▸ **Work to complete**: Write the number of lines holding the word "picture", and nothing else.

— begin —

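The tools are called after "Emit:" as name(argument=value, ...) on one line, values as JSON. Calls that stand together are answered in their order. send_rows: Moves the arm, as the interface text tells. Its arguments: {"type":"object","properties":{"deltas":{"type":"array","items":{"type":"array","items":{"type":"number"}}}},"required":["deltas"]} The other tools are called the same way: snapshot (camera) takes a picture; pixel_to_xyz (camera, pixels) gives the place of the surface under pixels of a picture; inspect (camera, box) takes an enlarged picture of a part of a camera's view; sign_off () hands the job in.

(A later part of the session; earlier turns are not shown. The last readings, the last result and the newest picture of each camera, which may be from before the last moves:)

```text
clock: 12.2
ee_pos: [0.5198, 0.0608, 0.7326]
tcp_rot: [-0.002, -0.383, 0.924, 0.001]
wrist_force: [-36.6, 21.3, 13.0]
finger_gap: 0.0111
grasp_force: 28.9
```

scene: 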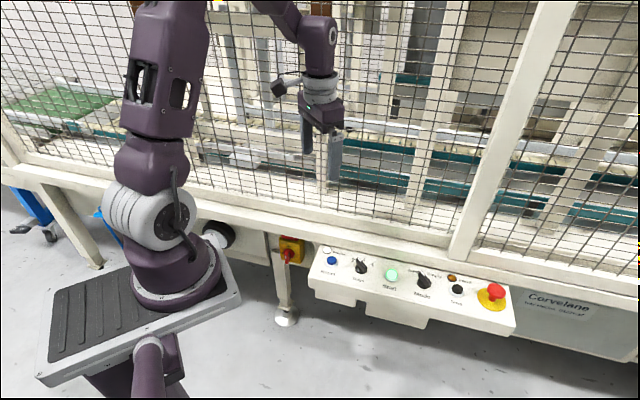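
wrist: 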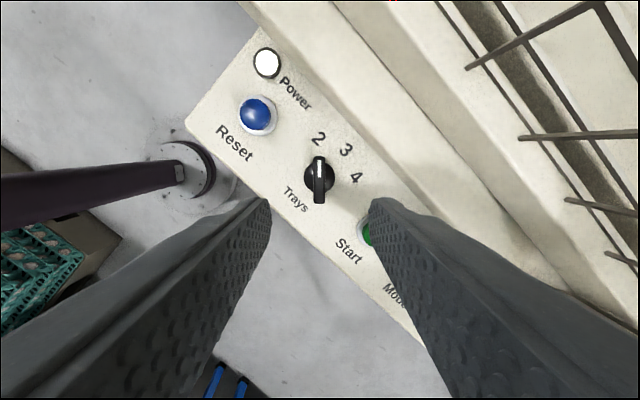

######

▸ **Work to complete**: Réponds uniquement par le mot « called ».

— end —

▸ **Task result**: 2